# Given request:
Every line below that contains "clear" is to be copied.

┌─ Data

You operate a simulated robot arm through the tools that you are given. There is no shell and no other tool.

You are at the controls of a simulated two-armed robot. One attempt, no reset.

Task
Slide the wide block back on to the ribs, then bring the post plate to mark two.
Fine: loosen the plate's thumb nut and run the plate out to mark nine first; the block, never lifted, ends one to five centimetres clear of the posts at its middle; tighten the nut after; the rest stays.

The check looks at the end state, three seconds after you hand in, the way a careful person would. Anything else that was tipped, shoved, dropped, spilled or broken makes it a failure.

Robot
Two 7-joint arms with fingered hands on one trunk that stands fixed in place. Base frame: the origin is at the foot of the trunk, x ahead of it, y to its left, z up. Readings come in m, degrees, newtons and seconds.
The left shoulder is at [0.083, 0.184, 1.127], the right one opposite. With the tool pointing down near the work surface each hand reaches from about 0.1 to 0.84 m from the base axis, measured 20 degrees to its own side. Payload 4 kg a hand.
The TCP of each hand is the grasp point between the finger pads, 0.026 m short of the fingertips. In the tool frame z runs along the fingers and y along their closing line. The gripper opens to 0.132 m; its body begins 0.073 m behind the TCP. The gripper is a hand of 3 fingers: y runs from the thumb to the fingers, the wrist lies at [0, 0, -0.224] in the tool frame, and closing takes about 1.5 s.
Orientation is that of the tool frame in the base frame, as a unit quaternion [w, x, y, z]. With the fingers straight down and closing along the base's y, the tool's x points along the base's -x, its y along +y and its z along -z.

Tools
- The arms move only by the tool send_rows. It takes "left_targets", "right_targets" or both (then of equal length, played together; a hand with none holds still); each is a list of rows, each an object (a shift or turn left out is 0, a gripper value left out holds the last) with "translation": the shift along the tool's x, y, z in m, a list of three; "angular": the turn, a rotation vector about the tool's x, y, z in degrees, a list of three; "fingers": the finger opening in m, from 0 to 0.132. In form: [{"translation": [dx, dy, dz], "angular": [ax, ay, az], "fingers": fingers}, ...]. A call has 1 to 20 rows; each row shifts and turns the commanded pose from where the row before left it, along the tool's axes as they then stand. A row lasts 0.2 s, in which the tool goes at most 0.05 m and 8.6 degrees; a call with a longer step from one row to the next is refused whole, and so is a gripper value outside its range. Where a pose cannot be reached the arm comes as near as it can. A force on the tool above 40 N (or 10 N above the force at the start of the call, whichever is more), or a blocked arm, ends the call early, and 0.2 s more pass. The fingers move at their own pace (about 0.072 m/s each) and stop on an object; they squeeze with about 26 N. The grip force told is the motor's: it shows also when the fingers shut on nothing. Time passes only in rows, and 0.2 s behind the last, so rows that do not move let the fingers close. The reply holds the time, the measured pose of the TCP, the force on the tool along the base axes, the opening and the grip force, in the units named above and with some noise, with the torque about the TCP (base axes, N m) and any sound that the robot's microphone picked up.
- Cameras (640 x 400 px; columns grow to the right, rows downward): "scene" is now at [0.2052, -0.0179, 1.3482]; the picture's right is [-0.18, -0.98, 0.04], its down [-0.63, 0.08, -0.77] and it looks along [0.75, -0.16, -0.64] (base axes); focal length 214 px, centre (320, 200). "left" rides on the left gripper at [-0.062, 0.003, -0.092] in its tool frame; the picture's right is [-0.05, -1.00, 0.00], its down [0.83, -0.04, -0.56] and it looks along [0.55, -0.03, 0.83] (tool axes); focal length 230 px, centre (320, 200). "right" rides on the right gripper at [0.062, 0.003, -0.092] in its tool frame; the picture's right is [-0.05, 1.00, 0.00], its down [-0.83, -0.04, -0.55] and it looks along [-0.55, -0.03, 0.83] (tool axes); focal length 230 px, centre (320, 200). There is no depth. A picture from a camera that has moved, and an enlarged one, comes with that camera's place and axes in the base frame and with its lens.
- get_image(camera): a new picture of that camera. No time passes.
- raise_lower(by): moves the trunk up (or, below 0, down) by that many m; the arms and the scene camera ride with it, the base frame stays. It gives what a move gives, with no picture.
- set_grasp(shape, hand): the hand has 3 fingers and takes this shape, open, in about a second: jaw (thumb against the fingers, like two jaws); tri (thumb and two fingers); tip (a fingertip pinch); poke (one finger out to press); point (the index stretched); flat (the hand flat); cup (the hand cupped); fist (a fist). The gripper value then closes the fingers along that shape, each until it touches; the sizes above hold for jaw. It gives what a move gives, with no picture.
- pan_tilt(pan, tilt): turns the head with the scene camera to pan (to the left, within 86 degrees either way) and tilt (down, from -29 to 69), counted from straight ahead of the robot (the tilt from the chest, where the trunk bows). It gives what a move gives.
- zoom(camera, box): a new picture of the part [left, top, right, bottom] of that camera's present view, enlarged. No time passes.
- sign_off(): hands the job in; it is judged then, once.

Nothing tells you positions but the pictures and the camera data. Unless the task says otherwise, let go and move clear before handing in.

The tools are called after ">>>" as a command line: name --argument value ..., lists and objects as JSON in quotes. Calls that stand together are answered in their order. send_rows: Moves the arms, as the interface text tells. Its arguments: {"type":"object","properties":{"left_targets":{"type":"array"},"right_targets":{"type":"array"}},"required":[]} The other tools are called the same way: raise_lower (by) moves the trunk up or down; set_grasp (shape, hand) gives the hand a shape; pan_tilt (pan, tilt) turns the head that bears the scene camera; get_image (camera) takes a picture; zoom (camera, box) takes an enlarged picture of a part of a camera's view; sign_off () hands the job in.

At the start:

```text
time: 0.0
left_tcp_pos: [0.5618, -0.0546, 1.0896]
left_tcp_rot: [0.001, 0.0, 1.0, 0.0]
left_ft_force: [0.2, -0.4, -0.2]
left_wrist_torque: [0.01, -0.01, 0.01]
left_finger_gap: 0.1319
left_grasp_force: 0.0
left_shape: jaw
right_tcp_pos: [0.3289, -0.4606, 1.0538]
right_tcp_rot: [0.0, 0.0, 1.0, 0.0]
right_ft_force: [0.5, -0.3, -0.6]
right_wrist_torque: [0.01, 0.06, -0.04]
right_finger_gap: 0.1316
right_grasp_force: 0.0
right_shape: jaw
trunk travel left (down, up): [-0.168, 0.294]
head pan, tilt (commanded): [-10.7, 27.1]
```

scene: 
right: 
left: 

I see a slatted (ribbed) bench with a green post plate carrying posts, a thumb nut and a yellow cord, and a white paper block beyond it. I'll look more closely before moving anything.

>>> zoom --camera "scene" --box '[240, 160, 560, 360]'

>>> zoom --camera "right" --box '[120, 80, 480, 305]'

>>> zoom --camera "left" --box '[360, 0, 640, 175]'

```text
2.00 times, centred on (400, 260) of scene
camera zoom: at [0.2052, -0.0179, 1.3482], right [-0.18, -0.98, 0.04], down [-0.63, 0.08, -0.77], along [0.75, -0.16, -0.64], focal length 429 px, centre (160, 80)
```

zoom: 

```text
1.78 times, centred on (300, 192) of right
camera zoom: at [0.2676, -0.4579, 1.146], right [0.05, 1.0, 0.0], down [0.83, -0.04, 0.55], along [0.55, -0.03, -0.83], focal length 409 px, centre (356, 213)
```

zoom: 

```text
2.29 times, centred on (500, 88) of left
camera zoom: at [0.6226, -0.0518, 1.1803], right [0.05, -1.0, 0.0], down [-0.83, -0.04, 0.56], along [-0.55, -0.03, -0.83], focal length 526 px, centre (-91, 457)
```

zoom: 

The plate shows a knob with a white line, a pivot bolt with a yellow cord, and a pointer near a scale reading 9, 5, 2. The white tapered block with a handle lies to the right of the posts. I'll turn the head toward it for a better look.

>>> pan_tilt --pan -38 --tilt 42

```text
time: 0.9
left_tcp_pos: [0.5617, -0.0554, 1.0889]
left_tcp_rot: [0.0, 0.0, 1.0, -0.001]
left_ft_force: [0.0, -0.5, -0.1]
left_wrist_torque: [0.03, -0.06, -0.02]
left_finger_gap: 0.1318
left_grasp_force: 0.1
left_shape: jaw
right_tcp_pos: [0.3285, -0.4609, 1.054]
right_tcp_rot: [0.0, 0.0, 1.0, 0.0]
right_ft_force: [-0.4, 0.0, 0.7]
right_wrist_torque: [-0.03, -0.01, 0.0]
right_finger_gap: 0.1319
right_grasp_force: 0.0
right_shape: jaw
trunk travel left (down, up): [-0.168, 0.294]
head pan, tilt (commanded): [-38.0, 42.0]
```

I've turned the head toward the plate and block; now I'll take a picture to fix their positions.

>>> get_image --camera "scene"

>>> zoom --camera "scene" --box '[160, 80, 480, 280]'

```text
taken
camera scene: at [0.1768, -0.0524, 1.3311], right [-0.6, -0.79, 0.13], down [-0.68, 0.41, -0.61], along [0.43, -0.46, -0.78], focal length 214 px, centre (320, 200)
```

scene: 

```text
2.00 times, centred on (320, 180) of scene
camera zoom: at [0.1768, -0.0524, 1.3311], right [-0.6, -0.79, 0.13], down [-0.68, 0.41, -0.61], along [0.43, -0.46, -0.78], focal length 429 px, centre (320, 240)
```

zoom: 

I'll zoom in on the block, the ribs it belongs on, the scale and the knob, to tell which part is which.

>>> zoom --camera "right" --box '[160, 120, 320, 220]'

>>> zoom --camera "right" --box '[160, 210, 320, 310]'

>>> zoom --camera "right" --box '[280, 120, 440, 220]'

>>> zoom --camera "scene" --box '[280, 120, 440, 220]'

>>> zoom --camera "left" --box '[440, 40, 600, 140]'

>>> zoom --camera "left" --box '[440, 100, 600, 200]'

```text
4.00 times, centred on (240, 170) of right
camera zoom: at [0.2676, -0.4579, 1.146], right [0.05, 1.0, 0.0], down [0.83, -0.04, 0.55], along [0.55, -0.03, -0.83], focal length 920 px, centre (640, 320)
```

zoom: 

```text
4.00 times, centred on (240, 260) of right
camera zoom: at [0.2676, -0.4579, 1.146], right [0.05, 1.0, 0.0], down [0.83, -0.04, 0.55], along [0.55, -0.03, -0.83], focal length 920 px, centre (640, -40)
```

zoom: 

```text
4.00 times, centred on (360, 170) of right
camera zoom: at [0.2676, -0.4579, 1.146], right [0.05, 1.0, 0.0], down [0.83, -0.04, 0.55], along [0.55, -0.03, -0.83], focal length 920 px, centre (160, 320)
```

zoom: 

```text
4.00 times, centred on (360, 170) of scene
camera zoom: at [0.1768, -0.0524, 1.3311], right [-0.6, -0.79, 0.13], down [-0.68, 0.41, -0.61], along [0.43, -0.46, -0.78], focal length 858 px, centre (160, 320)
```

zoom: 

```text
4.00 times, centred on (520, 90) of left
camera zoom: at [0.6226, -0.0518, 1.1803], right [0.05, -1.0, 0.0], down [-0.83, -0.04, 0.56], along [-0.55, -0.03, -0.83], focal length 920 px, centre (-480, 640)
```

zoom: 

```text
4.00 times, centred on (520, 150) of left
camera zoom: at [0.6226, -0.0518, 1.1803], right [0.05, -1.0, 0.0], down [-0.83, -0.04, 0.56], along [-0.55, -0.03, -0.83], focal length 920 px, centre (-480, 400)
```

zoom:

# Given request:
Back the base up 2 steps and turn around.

└─

# The solution:
Fine: loosen the plate's thumb nut and run the plate out to mark nine first; the block, never lifted, ends one to five centimetres clear of the posts at its middle; tighten the nut after; the rest stays.
Nothing tells you positions but the pictures and the camera data. Unless the task says otherwise, let go and move clear before handing in.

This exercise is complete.